Ralph Johnson: I agree that commoditizing the storage is important. All I'm saying is that you say you're going to have a fixed protocol for storage - fine! But when you say we're only going to have this fixed number of protocols, it's not going to be a small number of protocols, there is a lot more to life than storage.

Storage is fundamental, but if you think of we have HTTP, we put all this stuff over HTTP, but then people are layering over HTTP stuff like SOAP or how you interpret URLs, the very way of decoding URLs, that's a kind of protocol that people just keep adding more and more information. That's because they are doing more and more. They will have specialized needs.

   

21. Protocols - and the world's most used language

Ralph Johnson: I think that's why it's important not just to have a fixed set of protocols, but to have protocol definition languages, because people are going to keep inventing new ones.
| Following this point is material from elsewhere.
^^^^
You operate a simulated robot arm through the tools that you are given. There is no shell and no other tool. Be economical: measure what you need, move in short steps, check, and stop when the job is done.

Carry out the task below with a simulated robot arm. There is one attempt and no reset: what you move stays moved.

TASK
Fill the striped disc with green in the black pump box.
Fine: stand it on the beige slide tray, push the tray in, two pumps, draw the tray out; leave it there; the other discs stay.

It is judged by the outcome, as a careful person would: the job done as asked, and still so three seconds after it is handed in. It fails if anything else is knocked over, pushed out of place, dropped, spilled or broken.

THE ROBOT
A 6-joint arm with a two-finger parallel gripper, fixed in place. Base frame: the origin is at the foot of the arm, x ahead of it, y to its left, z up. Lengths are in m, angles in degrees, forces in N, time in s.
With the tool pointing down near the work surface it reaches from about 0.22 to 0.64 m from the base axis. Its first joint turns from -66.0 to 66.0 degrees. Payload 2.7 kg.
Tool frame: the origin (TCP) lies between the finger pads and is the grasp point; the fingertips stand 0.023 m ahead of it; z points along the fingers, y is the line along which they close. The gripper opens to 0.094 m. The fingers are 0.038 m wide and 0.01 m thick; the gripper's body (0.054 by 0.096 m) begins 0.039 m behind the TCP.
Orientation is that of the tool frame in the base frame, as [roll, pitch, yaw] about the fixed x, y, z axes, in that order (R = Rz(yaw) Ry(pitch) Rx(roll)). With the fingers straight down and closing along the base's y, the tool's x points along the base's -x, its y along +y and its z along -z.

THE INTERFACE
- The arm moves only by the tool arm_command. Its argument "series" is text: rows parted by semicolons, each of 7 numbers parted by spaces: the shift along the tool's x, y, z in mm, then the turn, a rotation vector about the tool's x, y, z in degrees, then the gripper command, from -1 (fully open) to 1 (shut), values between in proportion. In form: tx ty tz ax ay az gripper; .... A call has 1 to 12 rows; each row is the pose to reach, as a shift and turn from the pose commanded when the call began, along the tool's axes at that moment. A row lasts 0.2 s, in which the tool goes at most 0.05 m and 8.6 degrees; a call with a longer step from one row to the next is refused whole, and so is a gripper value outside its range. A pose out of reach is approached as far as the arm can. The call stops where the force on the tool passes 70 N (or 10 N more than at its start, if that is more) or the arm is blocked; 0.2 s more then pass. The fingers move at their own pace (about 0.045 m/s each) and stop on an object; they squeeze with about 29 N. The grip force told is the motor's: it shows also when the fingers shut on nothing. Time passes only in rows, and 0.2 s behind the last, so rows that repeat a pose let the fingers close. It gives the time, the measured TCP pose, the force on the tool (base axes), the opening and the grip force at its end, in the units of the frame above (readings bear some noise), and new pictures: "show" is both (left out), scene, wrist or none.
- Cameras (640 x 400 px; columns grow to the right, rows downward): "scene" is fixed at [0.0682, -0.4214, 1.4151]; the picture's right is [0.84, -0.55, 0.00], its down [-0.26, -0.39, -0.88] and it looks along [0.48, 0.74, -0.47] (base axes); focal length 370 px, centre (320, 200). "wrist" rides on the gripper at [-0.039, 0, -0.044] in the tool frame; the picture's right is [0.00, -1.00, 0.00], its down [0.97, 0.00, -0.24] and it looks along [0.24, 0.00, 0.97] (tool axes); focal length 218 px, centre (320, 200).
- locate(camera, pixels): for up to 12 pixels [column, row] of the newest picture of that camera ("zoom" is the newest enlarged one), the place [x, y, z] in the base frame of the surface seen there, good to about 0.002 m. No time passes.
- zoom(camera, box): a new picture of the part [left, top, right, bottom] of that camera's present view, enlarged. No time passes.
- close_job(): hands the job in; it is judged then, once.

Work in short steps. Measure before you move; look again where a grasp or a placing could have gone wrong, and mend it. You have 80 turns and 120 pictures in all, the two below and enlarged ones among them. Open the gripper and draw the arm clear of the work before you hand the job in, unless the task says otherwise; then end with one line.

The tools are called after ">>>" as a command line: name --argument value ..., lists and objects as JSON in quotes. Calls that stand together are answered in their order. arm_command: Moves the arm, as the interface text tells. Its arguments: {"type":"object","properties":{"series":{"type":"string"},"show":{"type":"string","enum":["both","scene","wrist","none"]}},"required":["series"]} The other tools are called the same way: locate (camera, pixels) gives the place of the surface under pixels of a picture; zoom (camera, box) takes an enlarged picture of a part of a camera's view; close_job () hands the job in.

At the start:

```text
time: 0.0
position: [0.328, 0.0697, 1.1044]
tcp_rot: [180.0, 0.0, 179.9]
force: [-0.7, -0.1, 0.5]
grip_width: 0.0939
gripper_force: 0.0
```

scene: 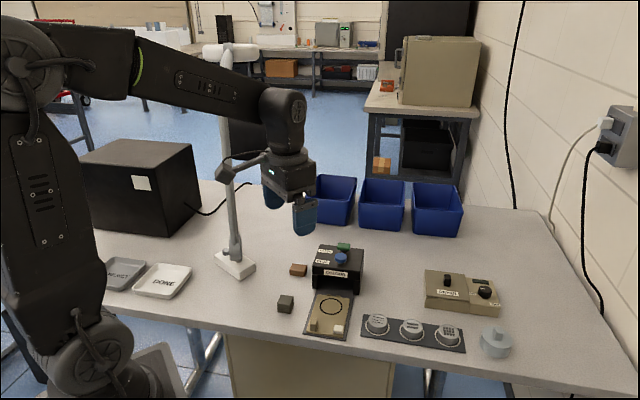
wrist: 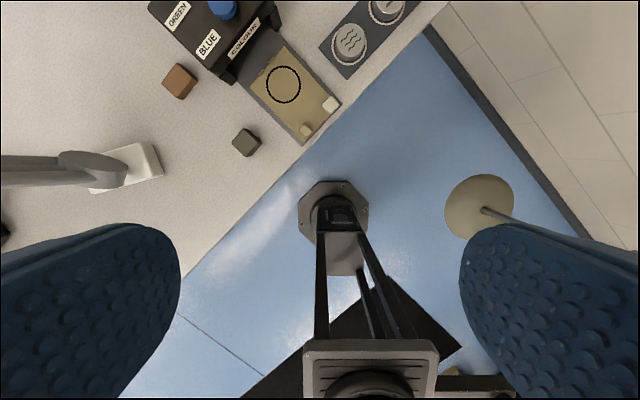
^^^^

Joe Armstrong: Yes and no. Probably the most used programming language in the world (I'll just guess it) is postscript. Every time you print something on a modern printer you are sending it a program, Postscript program, which you then execute and then out comes the page.

Postscript hasn't been changed in the slightest. You are sending for every document megabytes of Postscript and that's completely frozen. It hasn't changed for years. The fact that it's frozen provides an awful lot of benefit.

Ralph Johnson: But it's also programmers don't write programs in Postscript, programmers write programs that generate Postscript.

Joe Armstrong: Some of them.

Ralph Johnson: You have been known to do that, but that's not normal. Normal people do not write programs in Postscript.

Joe Armstrong: A friend wrote directly in Postscript and he'd send documents out to people working and they said "Could you send me the source, please?" and I said "You've got it" "Am I expected to edit all the Postscript to revise your documents? "Yes". I thought that was slightly extreme, but he was a control freak.